Goal. Copy all of the material word for word, except for the pictures. Use JSON: a list with one string for each line that is not empty.
-- Begin --
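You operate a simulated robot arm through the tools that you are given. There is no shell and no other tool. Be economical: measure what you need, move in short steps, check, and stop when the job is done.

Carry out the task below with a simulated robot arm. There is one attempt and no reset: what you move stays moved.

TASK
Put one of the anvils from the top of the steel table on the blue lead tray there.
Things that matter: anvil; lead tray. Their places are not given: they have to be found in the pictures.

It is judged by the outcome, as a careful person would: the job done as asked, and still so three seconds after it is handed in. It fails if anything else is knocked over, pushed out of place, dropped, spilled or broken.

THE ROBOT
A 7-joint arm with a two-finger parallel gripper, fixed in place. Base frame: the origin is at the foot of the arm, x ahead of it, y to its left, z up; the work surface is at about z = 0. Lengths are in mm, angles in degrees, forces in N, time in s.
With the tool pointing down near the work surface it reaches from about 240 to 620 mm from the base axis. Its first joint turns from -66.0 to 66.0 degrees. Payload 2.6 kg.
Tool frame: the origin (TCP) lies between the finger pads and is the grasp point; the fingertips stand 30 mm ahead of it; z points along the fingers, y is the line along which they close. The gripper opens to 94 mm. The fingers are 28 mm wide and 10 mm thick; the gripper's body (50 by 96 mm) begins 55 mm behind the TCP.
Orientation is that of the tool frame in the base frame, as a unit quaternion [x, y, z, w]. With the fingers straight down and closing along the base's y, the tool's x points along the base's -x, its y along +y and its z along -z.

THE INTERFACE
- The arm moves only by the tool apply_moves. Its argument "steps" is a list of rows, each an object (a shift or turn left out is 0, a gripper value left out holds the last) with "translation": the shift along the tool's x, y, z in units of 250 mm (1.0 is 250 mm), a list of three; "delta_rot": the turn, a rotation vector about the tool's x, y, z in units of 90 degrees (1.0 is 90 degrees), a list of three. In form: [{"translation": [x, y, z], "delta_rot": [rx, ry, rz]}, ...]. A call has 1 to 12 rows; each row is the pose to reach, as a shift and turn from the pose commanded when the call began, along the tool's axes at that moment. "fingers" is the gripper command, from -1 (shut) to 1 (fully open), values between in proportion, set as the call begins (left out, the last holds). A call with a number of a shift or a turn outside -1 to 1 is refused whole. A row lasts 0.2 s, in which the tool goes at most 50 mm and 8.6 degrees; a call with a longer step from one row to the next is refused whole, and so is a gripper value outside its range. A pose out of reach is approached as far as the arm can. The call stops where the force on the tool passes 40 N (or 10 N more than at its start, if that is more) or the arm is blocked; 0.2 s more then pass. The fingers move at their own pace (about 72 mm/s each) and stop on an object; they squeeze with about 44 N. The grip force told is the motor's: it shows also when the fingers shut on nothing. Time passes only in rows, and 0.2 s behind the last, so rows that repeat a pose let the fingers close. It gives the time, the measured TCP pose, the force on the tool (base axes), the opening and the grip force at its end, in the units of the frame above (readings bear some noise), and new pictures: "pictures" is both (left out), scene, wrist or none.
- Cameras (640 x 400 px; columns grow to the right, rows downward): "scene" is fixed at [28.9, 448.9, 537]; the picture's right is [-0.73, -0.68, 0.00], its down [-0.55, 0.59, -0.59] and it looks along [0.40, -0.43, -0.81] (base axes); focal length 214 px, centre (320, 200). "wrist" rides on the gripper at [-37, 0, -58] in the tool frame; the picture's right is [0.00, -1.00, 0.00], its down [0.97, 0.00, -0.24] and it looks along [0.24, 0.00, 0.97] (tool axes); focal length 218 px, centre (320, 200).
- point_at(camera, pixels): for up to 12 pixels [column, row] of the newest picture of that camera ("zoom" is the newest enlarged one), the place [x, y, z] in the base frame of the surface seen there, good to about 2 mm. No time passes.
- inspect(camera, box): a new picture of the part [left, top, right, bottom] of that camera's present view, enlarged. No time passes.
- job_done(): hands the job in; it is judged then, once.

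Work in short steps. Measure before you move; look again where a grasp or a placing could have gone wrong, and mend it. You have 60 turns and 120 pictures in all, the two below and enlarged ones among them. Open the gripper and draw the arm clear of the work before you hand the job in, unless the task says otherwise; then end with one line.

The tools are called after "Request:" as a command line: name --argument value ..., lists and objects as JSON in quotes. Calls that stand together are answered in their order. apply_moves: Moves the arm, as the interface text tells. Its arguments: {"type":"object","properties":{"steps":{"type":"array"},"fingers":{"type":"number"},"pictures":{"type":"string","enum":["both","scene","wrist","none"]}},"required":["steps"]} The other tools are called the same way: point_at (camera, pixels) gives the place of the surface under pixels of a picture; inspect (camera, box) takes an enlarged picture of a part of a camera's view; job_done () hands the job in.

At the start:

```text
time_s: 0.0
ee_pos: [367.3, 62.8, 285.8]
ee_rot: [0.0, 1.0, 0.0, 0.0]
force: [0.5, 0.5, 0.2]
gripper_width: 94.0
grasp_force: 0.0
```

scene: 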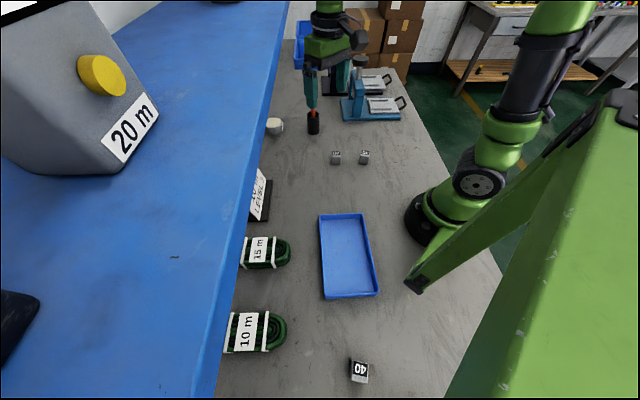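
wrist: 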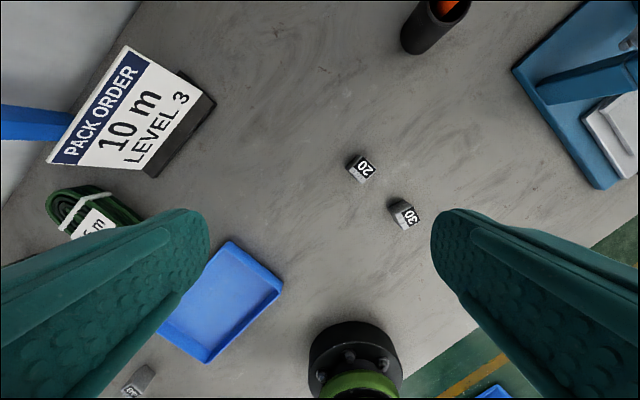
-- End --
Task result.
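[
  "You operate a simulated robot arm through the tools that you are given. There is no shell and no other tool. Be economical: measure what you need, move in short steps, check, and stop when the job is done.",
  "Carry out the task below with a simulated robot arm. There is one attempt and no reset: what you move stays moved.",
  "TASK",
  "Put one of the anvils from the top of the steel table on the blue lead tray there.",
  "Things that matter: anvil; lead tray. Their places are not given: they have to be found in the pictures.",
  "It is judged by the outcome, as a careful person would: the job done as asked, and still so three seconds after it is handed in. It fails if anything else is knocked over, pushed out of place, dropped, spilled or broken.",
  "THE ROBOT",
  "A 7-joint arm with a two-finger parallel gripper, fixed in place. Base frame: the origin is at the foot of the arm, x ahead of it, y to its left, z up; the work surface is at about z = 0. Lengths are in mm, angles in degrees, forces in N, time in s.",
  "With the tool pointing down near the work surface it reaches from about 240 to 620 mm from the base axis. Its first joint turns from -66.0 to 66.0 degrees. Payload 2.6 kg.",
  "Tool frame: the origin (TCP) lies between the finger pads and is the grasp point; the fingertips stand 30 mm ahead of it; z points along the fingers, y is the line along which they close. The gripper opens to 94 mm. The fingers are 28 mm wide and 10 mm thick; the gripper's body (50 by 96 mm) begins 55 mm behind the TCP.",
  "Orientation is that of the tool frame in the base frame, as a unit quaternion [x, y, z, w]. With the fingers straight down and closing along the base's y, the tool's x points along the base's -x, its y along +y and its z along -z.",
  "THE INTERFACE",
  "- The arm moves only by the tool apply_moves. Its argument \"steps\" is a list of rows, each an object (a shift or turn left out is 0, a gripper value left out holds the last) with \"translation\": the shift along the tool's x, y, z in units of 250 mm (1.0 is 250 mm), a list of three; \"delta_rot\": the turn, a rotation vector about the tool's x, y, z in units of 90 degrees (1.0 is 90 degrees), a list of three. In form: [{\"translation\": [x, y, z], \"delta_rot\": [rx, ry, rz]}, ...]. A call has 1 to 12 rows; each row is the pose to reach, as a shift and turn from the pose commanded when the call began, along the tool's axes at that moment. \"fingers\" is the gripper command, from -1 (shut) to 1 (fully open), values between in proportion, set as the call begins (left out, the last holds). A call with a number of a shift or a turn outside -1 to 1 is refused whole. A row lasts 0.2 s, in which the tool goes at most 50 mm and 8.6 degrees; a call with a longer step from one row to the next is refused whole, and so is a gripper value outside its range. A pose out of reach is approached as far as the arm can. The call stops where the force on the tool passes 40 N (or 10 N more than at its start, if that is more) or the arm is blocked; 0.2 s more then pass. The fingers move at their own pace (about 72 mm/s each) and stop on an object; they squeeze with about 44 N. The grip force told is the motor's: it shows also when the fingers shut on nothing. Time passes only in rows, and 0.2 s behind the last, so rows that repeat a pose let the fingers close. It gives the time, the measured TCP pose, the force on the tool (base axes), the opening and the grip force at its end, in the units of the frame above (readings bear some noise), and new pictures: \"pictures\" is both (left out), scene, wrist or none.",
  "- Cameras (640 x 400 px; columns grow to the right, rows downward): \"scene\" is fixed at [28.9, 448.9, 537]; the picture's right is [-0.73, -0.68, 0.00], its down [-0.55, 0.59, -0.59] and it looks along [0.40, -0.43, -0.81] (base axes); focal length 214 px, centre (320, 200). \"wrist\" rides on the gripper at [-37, 0, -58] in the tool frame; the picture's right is [0.00, -1.00, 0.00], its down [0.97, 0.00, -0.24] and it looks along [0.24, 0.00, 0.97] (tool axes); focal length 218 px, centre (320, 200).",
  "- point_at(camera, pixels): for up to 12 pixels [column, row] of the newest picture of that camera (\"zoom\" is the newest enlarged one), the place [x, y, z] in the base frame of the surface seen there, good to about 2 mm. No time passes.",
  "- inspect(camera, box): a new picture of the part [left, top, right, bottom] of that camera's present view, enlarged. No time passes.",
  "- job_done(): hands the job in; it is judged then, once.",
  "Work in short steps. Measure before you move; look again where a grasp or a placing could have gone wrong, and mend it. You have 60 turns and 120 pictures in all, the two below and enlarged ones among them. Open the gripper and draw the arm clear of the work before you hand the job in, unless the task says otherwise; then end with one line.",
  "The tools are called after \"Request:\" as a command line: name --argument value ..., lists and objects as JSON in quotes. Calls that stand together are answered in their order. apply_moves: Moves the arm, as the interface text tells. Its arguments: {\"type\":\"object\",\"properties\":{\"steps\":{\"type\":\"array\"},\"fingers\":{\"type\":\"number\"},\"pictures\":{\"type\":\"string\",\"enum\":[\"both\",\"scene\",\"wrist\",\"none\"]}},\"required\":[\"steps\"]} The other tools are called the same way: point_at (camera, pixels) gives the place of the surface under pixels of a picture; inspect (camera, box) takes an enlarged picture of a part of a camera's view; job_done () hands the job in.",
  "At the start:",
  "```text",
  "time_s: 0.0",
  "ee_pos: [367.3, 62.8, 285.8]",
  "ee_rot: [0.0, 1.0, 0.0, 0.0]",
  "force: [0.5, 0.5, 0.2]",
  "gripper_width: 94.0",
  "grasp_force: 0.0",
  "```",
  "scene: ",
  "wrist: "
]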